» TASK GOAL:
Repeat the material verbatim and drop the pictures. Format the lines as a JSON array of strings and drop empty lines.

» INFORMATION SUPPLIED:
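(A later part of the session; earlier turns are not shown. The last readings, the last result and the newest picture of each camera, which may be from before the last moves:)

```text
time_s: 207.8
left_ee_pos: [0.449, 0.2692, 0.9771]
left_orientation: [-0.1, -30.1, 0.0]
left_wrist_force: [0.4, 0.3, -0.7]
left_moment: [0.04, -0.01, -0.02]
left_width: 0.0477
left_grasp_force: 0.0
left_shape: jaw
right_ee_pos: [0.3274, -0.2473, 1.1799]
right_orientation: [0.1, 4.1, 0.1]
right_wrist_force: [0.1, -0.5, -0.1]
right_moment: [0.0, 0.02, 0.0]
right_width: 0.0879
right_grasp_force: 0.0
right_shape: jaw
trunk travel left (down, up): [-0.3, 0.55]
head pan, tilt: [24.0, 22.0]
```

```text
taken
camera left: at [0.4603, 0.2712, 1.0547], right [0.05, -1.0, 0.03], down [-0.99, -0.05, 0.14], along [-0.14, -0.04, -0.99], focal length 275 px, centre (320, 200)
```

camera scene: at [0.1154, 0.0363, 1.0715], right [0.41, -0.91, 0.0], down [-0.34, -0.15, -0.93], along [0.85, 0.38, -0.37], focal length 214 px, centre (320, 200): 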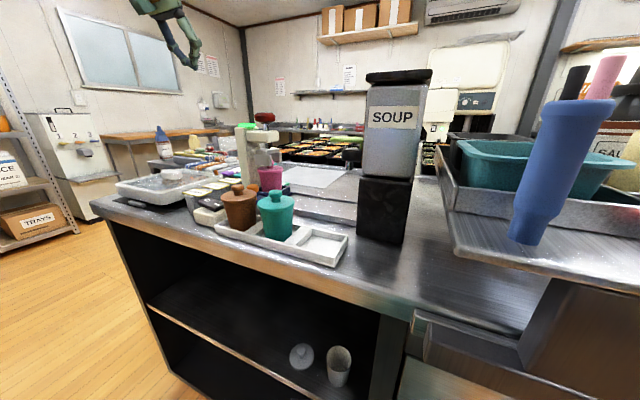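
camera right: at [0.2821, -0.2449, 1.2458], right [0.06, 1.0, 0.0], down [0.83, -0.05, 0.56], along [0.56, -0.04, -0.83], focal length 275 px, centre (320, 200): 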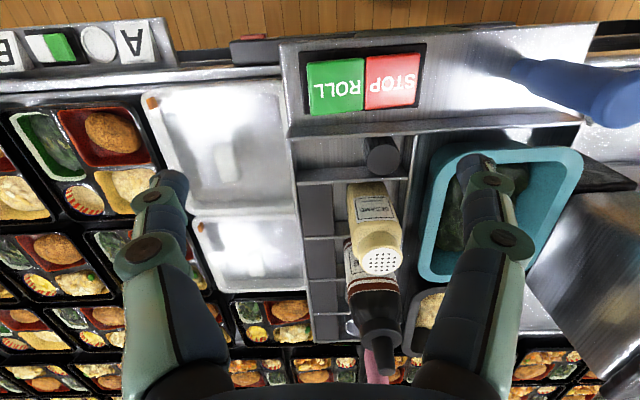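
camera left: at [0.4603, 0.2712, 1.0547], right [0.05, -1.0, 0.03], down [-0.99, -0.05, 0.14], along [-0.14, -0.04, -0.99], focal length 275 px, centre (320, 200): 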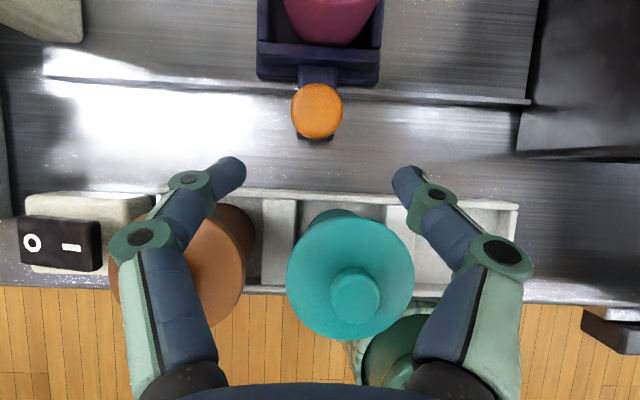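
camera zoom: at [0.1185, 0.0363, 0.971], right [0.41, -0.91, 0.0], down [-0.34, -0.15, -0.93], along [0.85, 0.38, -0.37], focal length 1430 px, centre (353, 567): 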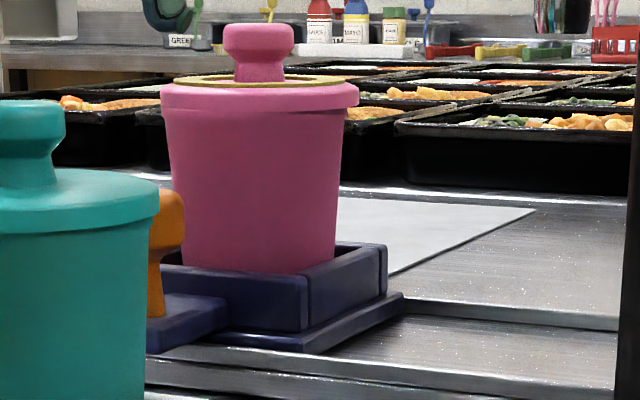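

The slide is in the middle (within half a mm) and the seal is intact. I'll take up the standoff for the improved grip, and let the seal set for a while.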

» RESULT:
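[
  "(A later part of the session; earlier turns are not shown. The last readings, the last result and the newest picture of each camera, which may be from before the last moves:)",
  "```text",
  "time_s: 207.8",
  "left_ee_pos: [0.449, 0.2692, 0.9771]",
  "left_orientation: [-0.1, -30.1, 0.0]",
  "left_wrist_force: [0.4, 0.3, -0.7]",
  "left_moment: [0.04, -0.01, -0.02]",
  "left_width: 0.0477",
  "left_grasp_force: 0.0",
  "left_shape: jaw",
  "right_ee_pos: [0.3274, -0.2473, 1.1799]",
  "right_orientation: [0.1, 4.1, 0.1]",
  "right_wrist_force: [0.1, -0.5, -0.1]",
  "right_moment: [0.0, 0.02, 0.0]",
  "right_width: 0.0879",
  "right_grasp_force: 0.0",
  "right_shape: jaw",
  "trunk travel left (down, up): [-0.3, 0.55]",
  "head pan, tilt: [24.0, 22.0]",
  "```",
  "```text",
  "taken",
  "camera left: at [0.4603, 0.2712, 1.0547], right [0.05, -1.0, 0.03], down [-0.99, -0.05, 0.14], along [-0.14, -0.04, -0.99], focal length 275 px, centre (320, 200)",
  "```",
  "camera scene: at [0.1154, 0.0363, 1.0715], right [0.41, -0.91, 0.0], down [-0.34, -0.15, -0.93], along [0.85, 0.38, -0.37], focal length 214 px, centre (320, 200): ",
  "camera right: at [0.2821, -0.2449, 1.2458], right [0.06, 1.0, 0.0], down [0.83, -0.05, 0.56], along [0.56, -0.04, -0.83], focal length 275 px, centre (320, 200): ",
  "camera left: at [0.4603, 0.2712, 1.0547], right [0.05, -1.0, 0.03], down [-0.99, -0.05, 0.14], along [-0.14, -0.04, -0.99], focal length 275 px, centre (320, 200): ",
  "camera zoom: at [0.1185, 0.0363, 0.971], right [0.41, -0.91, 0.0], down [-0.34, -0.15, -0.93], along [0.85, 0.38, -0.37], focal length 1430 px, centre (353, 567): ",
  "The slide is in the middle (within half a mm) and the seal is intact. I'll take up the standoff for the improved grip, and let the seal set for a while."
]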